Neither of those papers they cited were focused on HIV/T cells specifically. Maybe this will have no applications, or applications in HIV only, or be generally useful for hard to transfect cells, or be bad for HIV for some unforseen reason but useful elsewhere, or be a dead end, you never know. But yeah maybe if folks run into similar challenges for approaches to dealing with those viruses, maybe there's something from this work that could help them, who knows?

istjohn•8mo ago
> Prof Tomáš Hanke of the Jenner Institute, University of Oxford, disputed the idea that getting RNA into white blood cells had been a significant challenge. He said the hope that all cells in the body where HIV was hiding could be reached in this way was “merely a dream”.
breppp•8mo ago
https://archive.md/Atn11
user____name•8mo ago
Another breakthrough earlier last month: https://www.nature.com/articles/s41467-025-59398-7
blindriver•8mo ago
Pharma companies aren’t incentivized to cure HIV. Gilead found a cure for Hepatitis C but instead of being praised for it, it was derided by Wall Street because the limited financial value. I certainly hope a more honorable company will find a cure instead of a monthly treatment like Ozempic, which is a Wall Street darling because it’s expensive and monthly.
t-writescode•8mo ago
Human Beings are incentivized to cure HIV. Real people are experiencing real pain and problem to the tune of millions of persons a year. It is among the most stigmatized long-term illnesses on the planet.

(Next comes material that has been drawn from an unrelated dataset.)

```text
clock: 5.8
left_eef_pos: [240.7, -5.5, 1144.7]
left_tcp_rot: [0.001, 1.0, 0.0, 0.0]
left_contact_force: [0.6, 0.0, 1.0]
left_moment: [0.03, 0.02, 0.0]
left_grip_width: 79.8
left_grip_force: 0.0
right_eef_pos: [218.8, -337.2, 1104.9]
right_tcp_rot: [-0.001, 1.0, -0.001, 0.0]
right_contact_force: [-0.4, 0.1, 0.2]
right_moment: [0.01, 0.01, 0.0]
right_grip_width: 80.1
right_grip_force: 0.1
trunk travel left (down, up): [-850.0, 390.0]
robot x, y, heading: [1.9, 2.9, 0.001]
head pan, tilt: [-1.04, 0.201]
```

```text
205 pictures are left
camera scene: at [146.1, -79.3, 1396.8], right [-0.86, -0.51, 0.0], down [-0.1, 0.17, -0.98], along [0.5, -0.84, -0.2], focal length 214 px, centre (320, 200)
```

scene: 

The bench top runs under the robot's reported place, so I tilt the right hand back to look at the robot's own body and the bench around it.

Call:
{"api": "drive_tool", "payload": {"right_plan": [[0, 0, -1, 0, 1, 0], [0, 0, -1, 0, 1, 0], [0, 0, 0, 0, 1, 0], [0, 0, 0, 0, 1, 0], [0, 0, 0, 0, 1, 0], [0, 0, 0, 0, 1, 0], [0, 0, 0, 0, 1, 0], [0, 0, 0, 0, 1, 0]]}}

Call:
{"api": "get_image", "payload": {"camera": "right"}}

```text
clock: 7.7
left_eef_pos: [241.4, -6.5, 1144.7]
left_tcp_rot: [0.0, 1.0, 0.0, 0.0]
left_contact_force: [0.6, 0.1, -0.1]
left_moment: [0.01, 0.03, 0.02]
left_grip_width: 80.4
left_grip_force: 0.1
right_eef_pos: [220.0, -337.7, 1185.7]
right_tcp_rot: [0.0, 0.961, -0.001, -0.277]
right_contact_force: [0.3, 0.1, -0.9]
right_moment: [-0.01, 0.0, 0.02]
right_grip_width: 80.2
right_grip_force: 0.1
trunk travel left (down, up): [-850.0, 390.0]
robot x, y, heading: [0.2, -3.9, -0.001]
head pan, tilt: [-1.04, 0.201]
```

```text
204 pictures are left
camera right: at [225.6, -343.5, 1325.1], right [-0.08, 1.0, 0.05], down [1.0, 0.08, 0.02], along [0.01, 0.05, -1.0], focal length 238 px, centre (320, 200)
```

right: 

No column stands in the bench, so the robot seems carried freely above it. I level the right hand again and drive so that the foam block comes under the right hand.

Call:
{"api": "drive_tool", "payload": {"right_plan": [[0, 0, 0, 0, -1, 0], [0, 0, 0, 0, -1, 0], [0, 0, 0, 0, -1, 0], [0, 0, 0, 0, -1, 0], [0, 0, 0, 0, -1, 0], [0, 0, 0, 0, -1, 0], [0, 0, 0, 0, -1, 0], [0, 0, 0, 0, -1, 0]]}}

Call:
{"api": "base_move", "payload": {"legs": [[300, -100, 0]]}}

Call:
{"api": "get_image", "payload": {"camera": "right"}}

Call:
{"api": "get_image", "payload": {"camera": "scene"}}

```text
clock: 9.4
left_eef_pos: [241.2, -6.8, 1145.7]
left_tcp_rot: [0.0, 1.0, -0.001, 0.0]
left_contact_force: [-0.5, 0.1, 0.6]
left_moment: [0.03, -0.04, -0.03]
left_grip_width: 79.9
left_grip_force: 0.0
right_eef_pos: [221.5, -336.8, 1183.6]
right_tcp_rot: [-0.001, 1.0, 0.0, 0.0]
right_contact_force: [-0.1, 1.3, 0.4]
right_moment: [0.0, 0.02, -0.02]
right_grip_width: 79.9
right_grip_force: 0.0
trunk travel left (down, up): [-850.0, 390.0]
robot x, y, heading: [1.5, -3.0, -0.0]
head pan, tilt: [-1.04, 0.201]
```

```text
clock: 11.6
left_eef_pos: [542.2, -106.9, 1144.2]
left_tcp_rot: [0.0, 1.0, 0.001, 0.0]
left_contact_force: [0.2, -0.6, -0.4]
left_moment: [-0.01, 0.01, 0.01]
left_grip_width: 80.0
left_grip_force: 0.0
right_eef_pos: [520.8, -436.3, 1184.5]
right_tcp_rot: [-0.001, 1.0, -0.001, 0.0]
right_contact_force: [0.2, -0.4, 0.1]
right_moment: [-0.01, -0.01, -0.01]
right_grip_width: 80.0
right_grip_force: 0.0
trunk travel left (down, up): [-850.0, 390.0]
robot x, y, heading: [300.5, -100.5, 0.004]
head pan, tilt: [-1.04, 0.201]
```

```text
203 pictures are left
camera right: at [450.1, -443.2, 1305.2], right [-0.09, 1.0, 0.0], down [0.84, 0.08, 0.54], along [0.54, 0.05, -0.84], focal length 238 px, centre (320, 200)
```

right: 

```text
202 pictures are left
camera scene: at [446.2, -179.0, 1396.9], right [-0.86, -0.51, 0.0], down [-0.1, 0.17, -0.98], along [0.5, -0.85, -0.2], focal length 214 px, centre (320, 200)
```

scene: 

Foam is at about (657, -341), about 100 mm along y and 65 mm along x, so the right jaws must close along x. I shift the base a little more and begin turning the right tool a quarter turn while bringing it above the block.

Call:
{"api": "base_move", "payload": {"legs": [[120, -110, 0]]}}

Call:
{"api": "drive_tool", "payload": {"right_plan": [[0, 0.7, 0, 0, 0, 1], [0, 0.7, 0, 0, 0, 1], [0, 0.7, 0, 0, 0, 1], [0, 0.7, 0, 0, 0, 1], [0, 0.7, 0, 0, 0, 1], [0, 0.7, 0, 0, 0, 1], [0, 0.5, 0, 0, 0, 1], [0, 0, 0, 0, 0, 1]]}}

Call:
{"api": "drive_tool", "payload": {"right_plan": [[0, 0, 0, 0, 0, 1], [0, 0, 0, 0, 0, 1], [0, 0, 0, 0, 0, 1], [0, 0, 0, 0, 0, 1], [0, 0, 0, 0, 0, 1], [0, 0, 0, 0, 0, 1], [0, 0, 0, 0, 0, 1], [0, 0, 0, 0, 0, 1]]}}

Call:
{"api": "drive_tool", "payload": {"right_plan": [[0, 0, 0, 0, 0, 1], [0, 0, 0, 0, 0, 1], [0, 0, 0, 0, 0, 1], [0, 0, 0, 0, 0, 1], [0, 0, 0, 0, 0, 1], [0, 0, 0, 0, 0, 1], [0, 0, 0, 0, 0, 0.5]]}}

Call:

Maybe BigCo Evil Pharma isn't "incentivized" to cure HIV; but hundreds of universities including those outside the United States, are. The US does not hold a monopoly on medical advancement.

HIV is *hard* to cure. That's why it's not been cured yet.

pomtato•8mo ago
> Human Beings are incentivized to cure

i'm not so sure, insulin for diabetes is a solved problem yet it's costs hundreds of $ all because scumy of pharma corps(looking at you Eli Lily) keep renewing the patent using legal loopholes.

kgwxd•8mo ago
...in the US.
rzz3•8mo ago
Watch Excision Biotheraputics. I almost guarantee it’ll get bought and killed.
adrr•8mo ago
Gilead charges $85k for Harvoni. There's also alternative drugs from different manufacturers because there still lots of money to made. Treatments you're constrained by the duration of the patent thats need to be filed before trials. You're looking at a max of 14 years. Ozempic runs out 2032 but there are already alternative drugs.
geraneum•8mo ago
> a more honorable company

This is sad…

candiddevmike•8mo ago
Thankfully these folks are Australian and have socialized medicine where they're incentivized to fix the underlying condition instead of treating the symptoms
hackernoops•8mo ago
Positive development.
kylehotchkiss•8mo ago
Macrophage targeted mRNA. Wonderful.

Now do TB & leprosy.

meindnoch•8mo ago
Leprosy is non-existent in the developed world, and can be cured with antibiotics.
jitl•8mo ago
True that it’s preventable if caught early enough in infection. However the nerve damage caused by the leprosy bacteria is much harder to treat and continues the harm even after antibiotic treatment.
kylehotchkiss•8mo ago
The developed world is not the only place medicine matters, and the treatment course is months of antibiotics, which not adhering to can lead to antibiotic resistance. So treatment paths that can more deeply/directly eliminate the bacteria without that duration is a worthwhile research target.